There’s a "Chink In the Armor" of Jeremy Lin

ESPN had that headline up Saturday for only 35 minutes. They fired its author and suspended well-known personality Max Bretos for saying the following earlier live on the air: "If there is a chink in (Lin’s) armor, where can he improve his game?"

So is there a massive wave of racist hate towards Lin sweeping America? The answer is of course NO.

Lin’s Asian and very few Americans hate Asians.

Sure, he’s a minority and will always have some haters. If he were Latino, Jewish or a few other races, sure there’s always going to be some hate there. But these days, not so much.

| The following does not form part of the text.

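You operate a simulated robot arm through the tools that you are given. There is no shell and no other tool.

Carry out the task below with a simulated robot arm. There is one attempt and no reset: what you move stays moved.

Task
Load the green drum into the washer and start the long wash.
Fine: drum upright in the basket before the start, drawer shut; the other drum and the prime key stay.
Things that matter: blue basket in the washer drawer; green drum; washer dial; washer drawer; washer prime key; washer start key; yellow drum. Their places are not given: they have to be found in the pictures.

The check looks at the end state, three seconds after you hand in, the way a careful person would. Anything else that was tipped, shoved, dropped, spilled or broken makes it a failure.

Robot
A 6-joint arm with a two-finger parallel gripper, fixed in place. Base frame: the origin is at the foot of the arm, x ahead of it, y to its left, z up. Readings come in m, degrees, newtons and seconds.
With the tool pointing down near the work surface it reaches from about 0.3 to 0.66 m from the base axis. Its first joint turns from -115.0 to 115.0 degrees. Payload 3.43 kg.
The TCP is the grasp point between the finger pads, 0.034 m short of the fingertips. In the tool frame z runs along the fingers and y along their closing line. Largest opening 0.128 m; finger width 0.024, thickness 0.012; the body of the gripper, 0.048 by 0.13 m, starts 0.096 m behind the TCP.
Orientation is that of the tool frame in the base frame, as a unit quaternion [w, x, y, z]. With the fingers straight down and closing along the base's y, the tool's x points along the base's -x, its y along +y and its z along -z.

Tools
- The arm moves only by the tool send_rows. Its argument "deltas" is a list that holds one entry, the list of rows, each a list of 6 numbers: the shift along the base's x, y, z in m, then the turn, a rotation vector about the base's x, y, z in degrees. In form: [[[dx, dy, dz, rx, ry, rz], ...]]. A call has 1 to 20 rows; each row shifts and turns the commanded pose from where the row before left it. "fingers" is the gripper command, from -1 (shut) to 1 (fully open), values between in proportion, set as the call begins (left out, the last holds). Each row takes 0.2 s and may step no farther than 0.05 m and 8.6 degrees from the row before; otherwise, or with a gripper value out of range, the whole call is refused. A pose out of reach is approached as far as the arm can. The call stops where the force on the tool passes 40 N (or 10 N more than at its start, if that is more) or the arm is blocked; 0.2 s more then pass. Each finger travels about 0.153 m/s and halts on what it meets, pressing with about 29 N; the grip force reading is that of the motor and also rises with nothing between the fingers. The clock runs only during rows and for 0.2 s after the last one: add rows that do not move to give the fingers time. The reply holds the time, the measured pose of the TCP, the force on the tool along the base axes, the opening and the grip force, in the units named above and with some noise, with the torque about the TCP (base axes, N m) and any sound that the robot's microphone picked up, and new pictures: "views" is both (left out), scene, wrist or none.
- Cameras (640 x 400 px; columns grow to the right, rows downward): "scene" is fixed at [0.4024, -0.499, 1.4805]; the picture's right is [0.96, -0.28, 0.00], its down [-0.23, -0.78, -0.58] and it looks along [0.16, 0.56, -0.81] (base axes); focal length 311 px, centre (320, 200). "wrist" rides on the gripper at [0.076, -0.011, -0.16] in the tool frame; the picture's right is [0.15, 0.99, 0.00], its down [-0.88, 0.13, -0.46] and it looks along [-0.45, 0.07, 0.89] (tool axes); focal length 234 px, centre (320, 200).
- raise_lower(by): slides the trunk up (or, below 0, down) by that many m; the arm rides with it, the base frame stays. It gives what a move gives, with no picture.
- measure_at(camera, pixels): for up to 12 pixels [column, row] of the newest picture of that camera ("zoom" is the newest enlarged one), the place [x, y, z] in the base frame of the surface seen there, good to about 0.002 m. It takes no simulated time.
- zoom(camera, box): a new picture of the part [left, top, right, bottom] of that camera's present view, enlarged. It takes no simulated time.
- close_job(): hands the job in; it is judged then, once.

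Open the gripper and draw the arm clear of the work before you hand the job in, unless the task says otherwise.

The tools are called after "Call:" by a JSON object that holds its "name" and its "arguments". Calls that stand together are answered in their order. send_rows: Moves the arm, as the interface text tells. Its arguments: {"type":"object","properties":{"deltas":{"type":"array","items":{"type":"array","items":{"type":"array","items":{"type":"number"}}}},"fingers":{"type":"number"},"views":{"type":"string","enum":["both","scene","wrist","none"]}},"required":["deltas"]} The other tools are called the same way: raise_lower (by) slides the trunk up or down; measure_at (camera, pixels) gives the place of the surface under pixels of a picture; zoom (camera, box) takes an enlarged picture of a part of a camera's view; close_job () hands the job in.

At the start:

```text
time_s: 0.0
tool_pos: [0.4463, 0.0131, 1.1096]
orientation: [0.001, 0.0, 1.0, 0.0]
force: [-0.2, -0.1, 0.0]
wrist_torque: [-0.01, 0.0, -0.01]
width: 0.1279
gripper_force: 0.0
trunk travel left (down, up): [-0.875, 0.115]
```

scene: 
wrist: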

The black pro athlete has that spotlight locked down today.

But Jeremy Lin is in the class by himself.

The guy’s on fire and until last night he had his team at 8-1, and beat world champs Dallas at home Sunday. By the way, Lin and crew lost to lowly New Jersey last night, though he had a decent game with 21 points.

In just two weeks Lin has shown he is a top player in the league, with all kinds of odd records for a short stint and scoring in the mid 20’s a game with 8-plus assists etc. Records for a first time starting guard in the NBA.

However its been just TWO WEEKS…

Yes, the guy is outstanding and will help make his team one of the best this season. Before Lin showed up, the Knicks were at best average, led by a wounded Carmelo Anthony who returns soon.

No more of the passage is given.